Gold bugs, conspiracy theorists, and perma bears had some unfamiliar company last year.

While traders, individuals, and ETF’s have been unloading gold for the past five years, central banks have been steady buyers.

Who had the biggest appetite for the barbarous relic? Russia, which has been accumulating the yellow metal to avoid economic sanctions imposed by the United States in the wake of their invasion of the Ukraine.

Hot on their heals was China, which has flipped to a large net importer of gold to meet insatiable demand from domestic investors.

It seems the Chinese stocks markets ($SSEC) were not the great trading opportunity they were hyped to be, which plunged 30% during the first two months of 2016, and is now 60% off its all time high. That’s a big deal in a country that has no social safety net.

Many Chinese now prefer to buy gold instead of stocks, which are now considered too risky for a personal nest egg. They are facilitated by the ubiquitous precious metal coin stores, which have recently sprung up like mushrooms in every city.

Only a few years ago, private ownership of gold resulted in China having your organs harvested by the government.

Central bank sellers have been few and far between. Venezuela has dumped about half its reserve to head off a recurring liquidity crisis. Middle Eastern sovereign wealth funds cashed in some chips to deal with the oil price crash.

Canada has also been selling for reasons unknown to us south of the border.

All of this poses a really interesting question. Gold fell for the four consecutive years that central banks were buying, and the rest of the world was selling.

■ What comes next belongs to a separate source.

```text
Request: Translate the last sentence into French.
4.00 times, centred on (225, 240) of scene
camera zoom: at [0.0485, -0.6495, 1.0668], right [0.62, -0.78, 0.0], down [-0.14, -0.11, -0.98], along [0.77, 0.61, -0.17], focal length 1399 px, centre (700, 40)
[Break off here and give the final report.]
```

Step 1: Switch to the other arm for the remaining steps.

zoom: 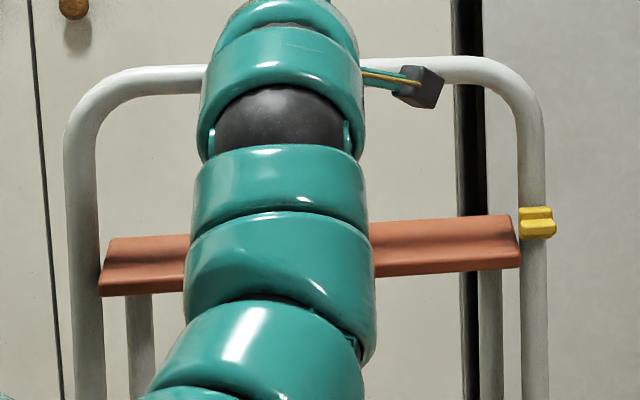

What happens when the rest of the world flips to the buy side?

My guess is that it goes up, which is why I have issued long side trade Alerts on gold every month this year.

Depending on who you talk to, the magical support level were you get back in for another visit to the trough is $1,199 or, $1,200.

In the meantime, I think I’ll run my (GLD) April 15 $$109-$112 vertical bull call spread into expiration in eight trading days.